Here's a close up of one of the Garden Flourish cards.
And here is one of the Roses All Over cards--I loved the roses! I think I may play with shaving cream and Various Inks again--as long as I have raspberry shaving cream, that is! Thank you for stopping by today,
Several of you have asked really good questions that I should have addressed when I first wrote this post! I'll answer them below as they come up.
- What kind of paper did you use--regular (absorbent) card stock, or glossy card stock? I used three different kids of regular cardstock: PTI Stamper's Select White, MFT Smooth White, and X-Press It blending card. There was really not much difference in the way the Stamper's Select White or the Smooth White accepted the ink. The surface of the X-Press It is smoother, and I think that the colors may have been slightly more muted on the X-Press It. (That could also have had to do with order of use though--that's why I don't want to be dogmatic about it.) Anyway, no glossy used here.

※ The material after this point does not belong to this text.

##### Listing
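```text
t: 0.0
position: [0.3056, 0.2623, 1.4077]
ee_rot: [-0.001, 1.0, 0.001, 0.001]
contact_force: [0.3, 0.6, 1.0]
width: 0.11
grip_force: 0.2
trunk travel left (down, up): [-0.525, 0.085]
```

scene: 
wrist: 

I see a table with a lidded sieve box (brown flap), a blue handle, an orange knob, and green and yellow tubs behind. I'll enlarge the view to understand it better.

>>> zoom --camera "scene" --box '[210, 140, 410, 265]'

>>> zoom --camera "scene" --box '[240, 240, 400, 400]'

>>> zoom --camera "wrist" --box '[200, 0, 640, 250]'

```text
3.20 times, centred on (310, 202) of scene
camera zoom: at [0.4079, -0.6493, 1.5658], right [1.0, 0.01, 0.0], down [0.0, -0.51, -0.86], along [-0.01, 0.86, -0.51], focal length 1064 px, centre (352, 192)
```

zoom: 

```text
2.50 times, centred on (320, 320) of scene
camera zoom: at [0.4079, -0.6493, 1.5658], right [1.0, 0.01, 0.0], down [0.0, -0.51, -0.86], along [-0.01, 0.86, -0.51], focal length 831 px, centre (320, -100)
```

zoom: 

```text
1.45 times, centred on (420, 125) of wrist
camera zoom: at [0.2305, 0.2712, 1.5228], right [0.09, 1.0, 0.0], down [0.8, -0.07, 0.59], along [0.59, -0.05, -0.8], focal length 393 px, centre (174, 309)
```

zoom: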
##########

- "So, how do you think this compares to creating a watercolor background with re-inkers then embossing your design on top?" I think I had more texture with this technique than I usually have with watercolor washes. Perhaps that is because I have more water in my watercolor washes than I need? A good watercolorist can get some pretty amazing wash effects, and I love those too. But I do think that this gives more texture. Also, if you go look at Kate Palmer's pieces on the Copic Oz blog, she had a very well-controlled marbled effect that I do not think you could achieve with a watercolor wash. My attempts were more random--the "whatever happens, happens" approach. . . ;-)
- "How much do you blot the card stock after you've lifted it up from the shaving cream mix, and do you use paper towels? Just wondering how much so you don't mess up the pretty design." I placed my shaving-cream laden cardstock on a paper towel, and then I placed a second paper towel on top of the shaving cream and pressed straight down, deflating and absorbing shaving cream as I went. I didn't really wipe it--more like blotting it. I had to let it dry overnight, but the ink seemed to stay put pretty well. Hope that helps!